December

 

In the deep dark of the year the land sleeps; the garden sleeps; small animals sleep, and even my circadian rhythms respond to this time of hibernation. The Common, unusually dry for twelve months is, after heavy rain and melted snow, on the way to being a wetland once again. Walking the fields on public rights of way collects kilos of mud on my boots, weighing me down, slipping and sliding; but returning home over the Common provides an ever-deepening boot-wash and clean. As I write, on the final day of 2017, the nearby Waveney Valley has been turned into one long lake from Beccles to Diss.

In mid-month there were blizzards and the land became monochrome, blanched of all colour. We have had snow, ice, gales, torrential rain and then, suddenly for Christmas, as so many years, temperatures of late spring, mild, soft and gentle. When the family comes for Christmas I need my garage as fridge and larder, but once more Christmas Day was warmer than early June can be.

More than 16 hours of night in each 24. Drear weather and days when gloom never lifted and the day never grew fully light. I love the cheer of the annual festival of light and feasting, even if it seems a million miles from Bethlehem. A nearby village is the very Las Vegas of Christmas, with vying flashing Santas and their reindeer flying across roofs, illuminated blow-up Santas ho-hoing in the gardens, electric Happy Xmases, giant snowmen, and multi-coloured lights twinkling on and off. I offer just one example:

My own efforts are more low-key.

But sometimes there is deep frost, real midwinter weather when the fields are iron-hard and the ice on the puddles crackles under foot, and the world glitters as the sun rises. These are champagne mornings of exhilaration. The dog gallops off, nose to the ground, reading the invisible alphabet of scents and their message. Just occasionally I too catch the reek of fox. Was this the one that made an end of all my hens last May? On less frosty mornings there are tracks – deer, their small muntjac cousins (the enemy of all who grow vegetables), rabbits (ditto), hares, stoats, and … the fox.

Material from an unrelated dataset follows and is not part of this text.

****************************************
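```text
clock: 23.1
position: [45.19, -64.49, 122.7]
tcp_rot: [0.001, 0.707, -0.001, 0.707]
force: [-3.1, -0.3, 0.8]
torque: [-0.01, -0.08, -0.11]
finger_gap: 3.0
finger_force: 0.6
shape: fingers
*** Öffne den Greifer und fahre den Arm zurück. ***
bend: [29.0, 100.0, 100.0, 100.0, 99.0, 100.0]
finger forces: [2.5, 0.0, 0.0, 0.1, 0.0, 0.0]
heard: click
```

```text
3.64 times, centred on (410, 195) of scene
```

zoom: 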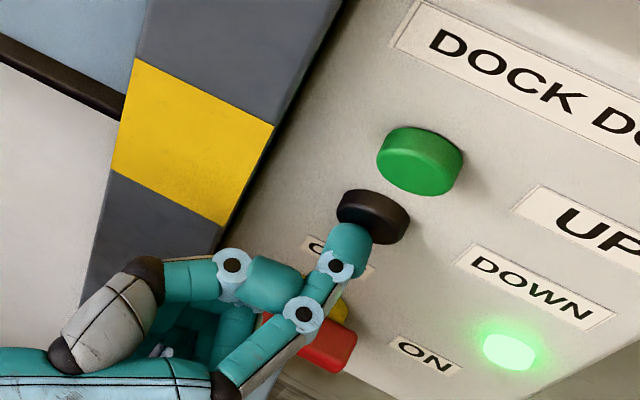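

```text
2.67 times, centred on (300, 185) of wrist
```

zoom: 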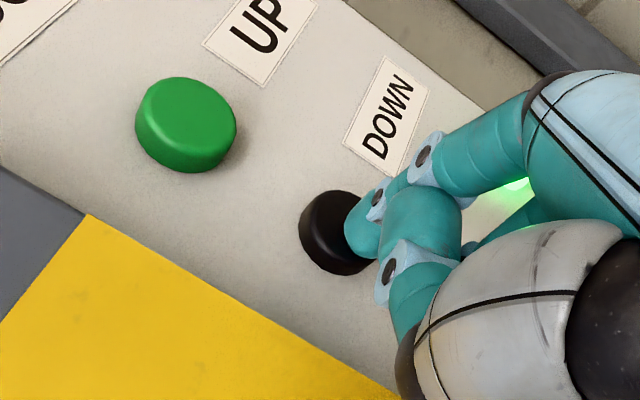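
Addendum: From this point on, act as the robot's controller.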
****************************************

The name I gave my young dog when I acquired her nearly a year ago now has got me into trouble. My father’s mother came from the Black Country in Staffordshire, and brought with her dialect words which my father learned. For example, in my early years I was told to go and “wash your donnies”, a word still used in parts of the country for “hands.” When searching for a suitable name for the puppy one of my daughters suggested “Nerker”, for that was the dialect for “mischievous child” – so apposite in this dog’s case. That is what my father called me, and then later my own children. It did not occur to me that it might mean anything else. But it does, and Facebook friends from further afield were not slow in pointing this out when I posted a picture of Nerker on her first birthday. In North America and elsewhere in urban slang it is a variant of the n***** word. Oh dear, and the dog is indeed black as the ace of spades.

Black dog in a blizzard

What to do? I cannot now rename her, so I must comfort myself that few in this Suffolk backwater will understand as I call out her name.

If you’re not interested in the words I heard from my West Midlands granny skip this bit:
Mucker – mate. Donnies – hands. Fisog – face. Trazis – trousers. Ganzy – vest. Weskit – waistcoat. Kaline – sherbet. Wommel – dog. Fawpny hock – four penny hock. Fake break – fag break. Tuttie pegs – baby teeth. Kiddling – dribbling. Wooden hill – stairs. Bobhowlers – moths.


Early in the month I was preoccupied with the production of the Confraternity of Pilgrims to Rome’s first e-newsletter. Last March I gave a talk to the AGM of this organization after my own walk from Canterbury to Rome in 2106, and was then rash enough to volunteer to become the editor of its publications, taking over from that great name known to so many walking pilgrims, Alison Raju.

I suggested the Confraternity should start to publish regular electronic updates, as well as produce a printed bulletin annually. Pride dictated that this first effort be a good one, so there was much labouring and sweating over unfamiliar technologies. It was done, despite and not because of British Telecom, who managed to deprive me of broadband for the fifth time since September.

It makes one despair of this country: rubbish broadband if you don’t live in a town; roads and airports unusable after a couple of centimetres of snow; and a bigoted, blinkered 52% who voted to leave the Union which has ensured peace and relative prosperity in Europe for nearly seven decades.

And that last does not fill me with unmitigated hope for 2018. On a personal level there is of course always hope. Dear reader, I wish you a very happy and blessed new year.